Ditulis Oleh: Glorya Margareth

Gambar: Seorang pelajar melintas di dekat mural tentang pendidikan dan pencegahan HIV dan AIDS di kota Wamena, Papua, Rabu (14/8). (ANTARA FOTO/Widodo S. Jusuf)
Papua, tanah dengan pemandangan yang menakjubkan dan keberagaman budaya yang tiada tanding, menghadapi krisis yang mengancam merusak tatanan masyarakatnya. HIV (Human Immunodeficiency Virus), penyakit yang dapat diobati dan dicegah, telah menjadi ancaman serius di wilayah ini, dengan tingkat prevalensi ratusan kali lebih tinggi dari rata-rata nasional Indonesia.
Menurut Dinas Kesehatan Provinsi Papua, terdapat 7.953 kasus HIV/AIDS (Acquired immunodeficiency syndrome) yang dilaporkan di Kota Jayapura pada tahun 2023 dengan 375 kematian, serta 52.793 kasus di seluruh Provinsi Papua dengan 3.753 kematian. Ini bukan sekadar darurat kesehatan—ini adalah darurat akibat pengabaian, diskriminasi, dan kegagalan institusional. Indonesia menghadapi epidemi HIV yang luas, dengan sekitar 570.000 individu terinfeksi secara nasional. Namun, hanya 31% dari mereka yang mendapatkan pengobatan, dan hanya 14% yang mencapai supresi (penekanan) virus. Statistik ini menunjukkan masalah struktural yang lebih luas yang mendorong krisis HIV di Papua: infrastruktur kesehatan yang tidak memadai, kemiskinan, dan marginalisasi politik. Menangani akar permasalahan ini sangat penting untuk kelangsungan hidup komunitas Papua.

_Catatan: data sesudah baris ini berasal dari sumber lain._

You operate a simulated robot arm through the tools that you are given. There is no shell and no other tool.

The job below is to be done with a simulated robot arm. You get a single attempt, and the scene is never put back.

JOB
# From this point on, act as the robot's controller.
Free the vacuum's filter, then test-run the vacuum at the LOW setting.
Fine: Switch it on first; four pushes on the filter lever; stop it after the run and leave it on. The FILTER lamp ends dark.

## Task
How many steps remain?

HIV di Papua: Krisis yang Diperparah oleh Ketimpangan
Papua memiliki tingkat infeksi HIV tertinggi di Indonesia, dengan sekitar 2,3% populasi terinfeksi, jauh di atas rata-rata nasional sebesar 0,4%. Ini bukan kebetulan, tetapi hasil dari pengabaian sistemik dan ketidakadilan. Infrastruktur kesehatan di Papua sangat kurang berkembang, terutama di daerah pedesaan. Klinik di desa-desa terpencil jarang ada, dan yang tersedia seringkali kekurangan sumber daya serta obat untuk menangani HIV secara efektif. Sebagai contoh di desa terpencil Wamena, fasilitas kesehatan terdekat berjarak tiga jam berjalan kaki dan sering mengalami kekosongan stok ARV (antiretroviral), membuat pasien kehilangan akses terhadap obat penyelamat jiwa itu.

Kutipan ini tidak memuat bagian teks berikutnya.